- What to work on
- A) Set down the page text as it stands from "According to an" to "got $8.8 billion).", and nothing more.
- B) I need the page text continued from the place where it stops.

[begin Page text]

According to an article published in the Washington Post in April of 2007, the USDA has doled out in excess of $70 billion in grants, loans and loan guarantees through its Rural Development program since 2001. A Post investigation found that over half of that money has gone to “metropolitan regions or communities within easy commuting distance of a midsize city, including beach resorts and suburban developments.” Metropolitan areas with populations of 50,000 or more received $30.3 billion—more than triple the amount given to poor or shrinking rural counties (which are the ostensible beneficiaries of Rural Development), which received a total of $8.6 billion for the same period. (Even retirement or recreational communities got $8.8 billion).
 
Among the beneficiaries: Providence, Nantucket, Martha’s Vineyard and Cape Cod, home to some of the wealthiest beach towns in the country. Such popular destinations, which are located conveniently close to big cities and swell with summering populations (and the resultant tourist economies) and boast exorbitant real estate prices, are somehow eligible for billions of dollars in USDA rural development aid. In addition to the “beach towns from Cape Cod to New Jersey to Florida” that the Post reports “collected federal money for water and sewer systems, town halls and boardwalks,” are the electric and Internet companies awarded low-interest loans to provide for affluent southern suburbs.

[end Page text]
[begin Material]

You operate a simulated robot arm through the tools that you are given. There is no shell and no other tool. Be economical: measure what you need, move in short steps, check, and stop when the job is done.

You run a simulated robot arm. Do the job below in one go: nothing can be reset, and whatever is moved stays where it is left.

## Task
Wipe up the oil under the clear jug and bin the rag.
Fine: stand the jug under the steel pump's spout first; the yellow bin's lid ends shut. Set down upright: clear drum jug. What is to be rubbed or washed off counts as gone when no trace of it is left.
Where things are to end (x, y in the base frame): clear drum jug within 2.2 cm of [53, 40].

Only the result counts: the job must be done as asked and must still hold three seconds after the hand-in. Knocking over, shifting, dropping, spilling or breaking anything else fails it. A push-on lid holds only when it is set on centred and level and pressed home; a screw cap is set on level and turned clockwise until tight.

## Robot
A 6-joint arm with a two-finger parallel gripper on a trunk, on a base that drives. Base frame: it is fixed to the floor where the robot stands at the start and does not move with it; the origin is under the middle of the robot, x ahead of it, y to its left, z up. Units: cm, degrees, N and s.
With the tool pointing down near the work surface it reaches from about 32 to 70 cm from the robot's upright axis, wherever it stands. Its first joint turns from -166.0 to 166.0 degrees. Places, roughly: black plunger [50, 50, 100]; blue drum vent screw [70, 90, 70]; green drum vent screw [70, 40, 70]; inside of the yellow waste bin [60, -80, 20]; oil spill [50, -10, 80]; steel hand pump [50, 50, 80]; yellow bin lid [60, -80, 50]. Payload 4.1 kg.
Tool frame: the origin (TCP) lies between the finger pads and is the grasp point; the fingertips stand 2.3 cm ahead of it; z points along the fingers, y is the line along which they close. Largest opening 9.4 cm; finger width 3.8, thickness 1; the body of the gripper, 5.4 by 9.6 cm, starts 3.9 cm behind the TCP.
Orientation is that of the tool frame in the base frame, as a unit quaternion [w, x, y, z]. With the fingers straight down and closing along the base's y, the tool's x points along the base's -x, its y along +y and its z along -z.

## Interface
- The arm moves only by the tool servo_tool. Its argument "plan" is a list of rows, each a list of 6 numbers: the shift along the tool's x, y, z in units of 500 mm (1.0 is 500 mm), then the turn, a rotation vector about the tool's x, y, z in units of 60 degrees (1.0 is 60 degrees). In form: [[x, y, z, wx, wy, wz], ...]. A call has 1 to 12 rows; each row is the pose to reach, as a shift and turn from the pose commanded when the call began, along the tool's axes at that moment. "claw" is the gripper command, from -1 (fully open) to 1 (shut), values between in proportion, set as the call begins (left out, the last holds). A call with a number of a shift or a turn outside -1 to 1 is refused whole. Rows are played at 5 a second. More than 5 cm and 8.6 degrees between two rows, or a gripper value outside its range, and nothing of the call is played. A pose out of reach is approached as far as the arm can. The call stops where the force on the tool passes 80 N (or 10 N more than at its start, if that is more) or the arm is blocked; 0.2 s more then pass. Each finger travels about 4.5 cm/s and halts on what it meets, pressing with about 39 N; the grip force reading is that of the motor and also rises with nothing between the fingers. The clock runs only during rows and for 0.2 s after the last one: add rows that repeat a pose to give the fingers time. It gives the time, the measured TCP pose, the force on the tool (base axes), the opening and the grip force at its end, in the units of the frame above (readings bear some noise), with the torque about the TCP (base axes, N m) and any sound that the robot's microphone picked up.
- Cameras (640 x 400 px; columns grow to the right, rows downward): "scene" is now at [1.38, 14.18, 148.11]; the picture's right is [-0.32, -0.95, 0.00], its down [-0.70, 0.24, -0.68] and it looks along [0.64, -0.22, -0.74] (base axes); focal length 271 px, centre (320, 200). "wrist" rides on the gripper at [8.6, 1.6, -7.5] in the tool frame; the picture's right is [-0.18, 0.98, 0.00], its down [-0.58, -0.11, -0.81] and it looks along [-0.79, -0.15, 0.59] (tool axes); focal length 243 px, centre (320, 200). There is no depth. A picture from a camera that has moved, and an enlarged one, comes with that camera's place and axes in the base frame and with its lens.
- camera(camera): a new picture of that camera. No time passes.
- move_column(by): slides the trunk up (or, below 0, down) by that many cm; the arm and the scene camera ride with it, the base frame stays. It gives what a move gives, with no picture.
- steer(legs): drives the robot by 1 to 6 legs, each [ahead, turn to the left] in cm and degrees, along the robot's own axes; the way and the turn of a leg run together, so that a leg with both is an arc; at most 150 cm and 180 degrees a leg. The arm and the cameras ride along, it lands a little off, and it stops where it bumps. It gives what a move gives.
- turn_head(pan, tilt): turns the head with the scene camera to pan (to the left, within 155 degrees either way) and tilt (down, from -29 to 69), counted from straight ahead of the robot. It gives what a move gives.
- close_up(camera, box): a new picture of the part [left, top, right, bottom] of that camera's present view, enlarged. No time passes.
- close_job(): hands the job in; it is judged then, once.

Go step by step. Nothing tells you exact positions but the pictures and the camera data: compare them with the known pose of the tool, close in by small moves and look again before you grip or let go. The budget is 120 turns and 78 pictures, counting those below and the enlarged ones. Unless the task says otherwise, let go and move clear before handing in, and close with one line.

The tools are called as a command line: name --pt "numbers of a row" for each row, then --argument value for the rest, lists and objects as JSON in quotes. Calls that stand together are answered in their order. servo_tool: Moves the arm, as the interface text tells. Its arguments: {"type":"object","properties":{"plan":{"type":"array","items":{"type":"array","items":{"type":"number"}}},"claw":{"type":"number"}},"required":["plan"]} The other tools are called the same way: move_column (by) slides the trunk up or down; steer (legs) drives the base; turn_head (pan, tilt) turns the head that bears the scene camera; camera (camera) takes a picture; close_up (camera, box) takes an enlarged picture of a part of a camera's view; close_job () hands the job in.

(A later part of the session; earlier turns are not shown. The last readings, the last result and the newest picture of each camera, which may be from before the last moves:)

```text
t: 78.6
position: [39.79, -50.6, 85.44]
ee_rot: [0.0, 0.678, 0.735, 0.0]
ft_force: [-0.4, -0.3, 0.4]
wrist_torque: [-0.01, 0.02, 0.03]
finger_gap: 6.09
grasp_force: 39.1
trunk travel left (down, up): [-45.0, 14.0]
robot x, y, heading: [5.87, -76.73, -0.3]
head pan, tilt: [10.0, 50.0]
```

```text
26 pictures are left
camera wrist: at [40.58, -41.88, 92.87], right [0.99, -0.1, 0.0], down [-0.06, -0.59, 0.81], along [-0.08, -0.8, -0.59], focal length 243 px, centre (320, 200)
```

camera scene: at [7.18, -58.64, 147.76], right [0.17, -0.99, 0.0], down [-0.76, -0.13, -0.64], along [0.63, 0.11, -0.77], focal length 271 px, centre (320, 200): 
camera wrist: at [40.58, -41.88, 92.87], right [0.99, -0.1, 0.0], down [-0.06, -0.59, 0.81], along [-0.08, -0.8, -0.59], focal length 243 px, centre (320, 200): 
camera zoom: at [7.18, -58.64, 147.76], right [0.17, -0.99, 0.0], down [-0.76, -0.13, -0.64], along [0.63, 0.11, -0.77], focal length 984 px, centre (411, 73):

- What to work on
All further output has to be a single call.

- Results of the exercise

[end Material]

- Results of the exercise
- A)
According to an article published in the Washington Post in April of 2007, the USDA has doled out in excess of $70 billion in grants, loans and loan guarantees through its Rural Development program since 2001. A Post investigation found that over half of that money has gone to “metropolitan regions or communities within easy commuting distance of a midsize city, including beach resorts and suburban developments.” Metropolitan areas with populations of 50,000 or more received $30.3 billion—more than triple the amount given to poor or shrinking rural counties (which are the ostensible beneficiaries of Rural Development), which received a total of $8.6 billion for the same period. (Even retirement or recreational communities got $8.8 billion).

- B)
 
A long way from the early narrow focus of the Rural Development initiative, whose roots go back to emergency relief for farmers and destitute rural communities in the Great Depression—the breadth and scope of “rural” communities in need has expanded dramatically. Requirements for determining eligibility for RD assistance tend to be quite variable and even subjective, depending on the program itself and leaving room for lawmakers to weigh in. For some programs, assistance is limited to towns with populations below 2,500, but for others numbers can reach up to 50,000, and some census-based decisions can divide eligible communities by street or block.
 
The Post article further argues that, over time, the RD program has “become more complicated, bureaucratic and secretive,” with reporters deferred to central authority in Washington and “heavily redacted” documents obtained under the Freedom of Information Act, which hid loan amounts and recipient locations.
 
Only a day before the Post article was printed, Agriculture Secretary Mike Johanns had proposed changes in the 2007 Farm Bill that would include streamlining RD, with more funds going to rural health care and community facilities, as well as a consolidation of energy grant, business loan, loan guarantee and Community Programs platforms. At the same time, Dorr announced a $62.9 million provision for distance learning and telemedicine loans, $75 million in loan and grant combinations and $15 million in grants.
Rural Aid Goes to Urban Areas: USDA Development Program Helps Suburbs, Resort Cities (by Gilbert M. Gaul and Sarah Cohen, Washington Post)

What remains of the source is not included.